Paul Bowles and the silence of the Sahara
Read time 9 mins
I am standing on a dune in the Algerian Sahara, surrounded by a silence so dense that all I can hear is the noise in my head.
I’m here because I once read 'The Baptism of Solitude', an essay by Paul Bowles, which describes the unique sensation of encountering the Sahara Desert for the first time.
“Presently, you will either shiver and hurry back… or you will go on standing there and let something very peculiar happen… you have the choice of fighting against it, and insisting on remaining the person you have always been, or letting it take its course”
'Baptism of Solitude' could be seen as an introduction to what desert solitude might suggest to a modern-minded person – a psychological brush with what the early Christian desert hermits might have encountered on their retreats.
I found the essay in a book called ‘Their Heads are Green, Their Hands are Blue’ which I borrowed from a library van (remember those?) in rural Shropshire.
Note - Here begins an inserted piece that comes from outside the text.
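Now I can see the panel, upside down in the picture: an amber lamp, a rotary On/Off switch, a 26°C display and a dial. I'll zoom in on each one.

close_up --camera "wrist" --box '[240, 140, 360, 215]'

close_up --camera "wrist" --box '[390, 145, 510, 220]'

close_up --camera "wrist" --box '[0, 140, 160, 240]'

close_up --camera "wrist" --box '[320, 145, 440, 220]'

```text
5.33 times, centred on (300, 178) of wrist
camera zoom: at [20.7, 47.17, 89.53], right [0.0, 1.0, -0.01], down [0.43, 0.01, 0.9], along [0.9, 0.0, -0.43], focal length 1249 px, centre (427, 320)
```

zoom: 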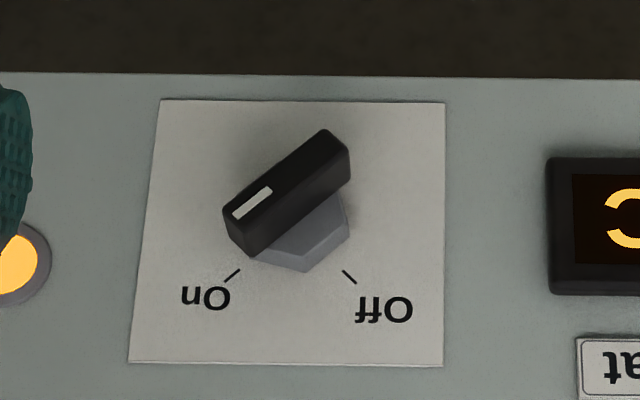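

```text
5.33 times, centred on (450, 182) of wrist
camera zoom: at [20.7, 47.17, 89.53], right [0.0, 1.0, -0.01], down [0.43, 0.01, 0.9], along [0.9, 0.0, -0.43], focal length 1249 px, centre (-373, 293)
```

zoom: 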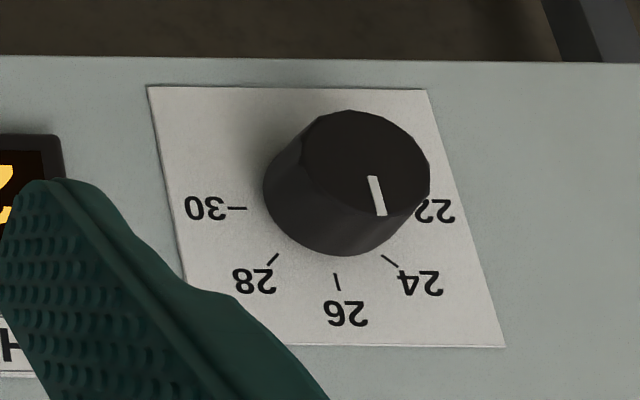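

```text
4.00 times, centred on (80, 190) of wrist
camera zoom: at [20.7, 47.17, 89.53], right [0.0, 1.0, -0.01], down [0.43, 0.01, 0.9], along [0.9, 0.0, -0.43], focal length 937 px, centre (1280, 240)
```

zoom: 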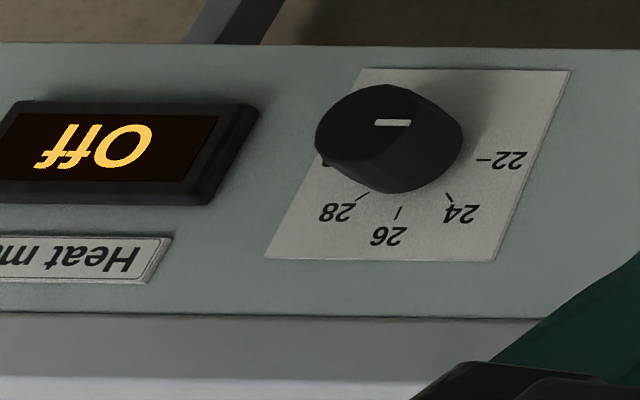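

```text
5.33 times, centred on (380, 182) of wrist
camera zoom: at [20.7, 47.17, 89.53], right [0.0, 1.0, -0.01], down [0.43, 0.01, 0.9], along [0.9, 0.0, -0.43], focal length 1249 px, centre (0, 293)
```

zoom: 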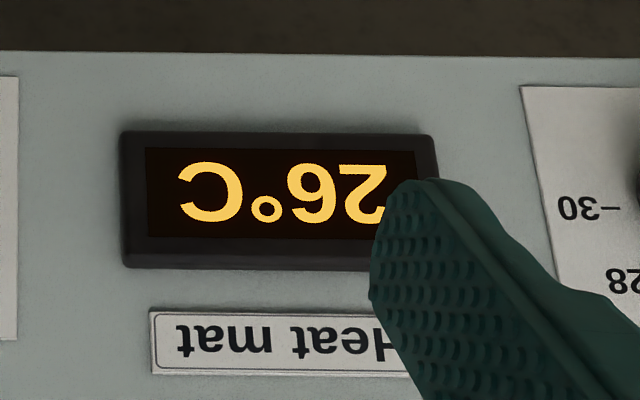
I’m not sure why this book appealed to the 14-year-old me – perhaps it was slim pickings in the library van that day – but it made such an impression that 30 years later, I went to Algeria to experience my own ‘baptism of solitude'.
Paul Bowles was an American existentialist writer who lived in Morocco in the 1950s and wrote cruel, lean prose about tourists coming to sticky ends in the Sahara Desert. He is best known for his novel ‘The Sheltering Sky’, which was made into a film by the same name. What Bowles prized above all else was the absolute solitude of the desert. “Why go?” he asked.
“The answer is that when a man has been there and undergone the baptism of solitude he can’t help himself. Once he has been under the spell of the vast, luminous, silent country, no other place is quite strong enough for him, no other surroundings can provide the supremely satisfying sensation of existing in the midst of something that is absolute. He will go back, whatever the cost in comfort or money, for the absolute has no price”.
While I didn’t stay out shivering in the Sahara all night, I did get a taste of the primordial Saharan silence that Bowles wrote about. We often think of silence as awkward, or something we should avoid, but in the Sahara it is a presence more than an absence – a space not bound by language, which allows our human constructs to fall away, allowing access to something more absolute.
After it's over, I walk to the warmth of the campfire. Tahir, a Tuareg musician, asks me "Did you feel the silence?".
While I doubt that Tahir would care for the ideas of an American writer from the 1950s – all three of us might agree that there is something simultaneously frightening, calming, and profound in the Sahara Desert. Which, if you give yourself over to it, can be transformational.
As Bowles says “For no one who has stayed in the Sahara for a while is quite the same as when he came”.
THE BAPTISM OF SOLITUDE
Immediately when you arrive in the Sahara, for the first or the tenth time, you notice the stillness. An incredible, absolute silence prevails outside the towns; and within, even in busy places like the markets, there is a hushed quality in the air, as if the quiet were a conscious force which, resenting the intrusion of sound, minimizes and disperses sound straightway. Then there is the sky, compared to which all other skies seem faint-hearted efforts. Solid and luminous, it is always the focal point of the landscape. At sunset, the precise, curved shadow of the earth rises into it swiftly from the horizon, cutting it into light section and dark section. When all daylight is gone, and the space is thick with stars, it is still of an intense and burning blue, darkest directly overhead and paling toward the earth, so that the night never really grows dark.
You leave the gate of the fort or the town behind, pass the camels lying outside, go up into the dunes, or out onto the hard, stony plain and stand awhile, alone. Presently, you will either shiver and hurry back inside the walls, or you will go on standing there and let something very peculiar happen to you, something that everyone who lives there has undergone and which the French call le baptisme de la solitude. It is a unique sensation, and it has nothing to do with loneliness, for loneliness presupposes memory. Here, in this wholly mineral landscape lighted by stars like flares, even memory disappears; nothing is left but your own breathing and the sound of your heart beating. A strange, and by no means pleasant, process of reintegration begins inside you, and you have the choice of fighting against it, and insisting on remaining the person you have always been, or letting it take its course. For no one who has stayed in the Sahara for a while is quite the same as when he came.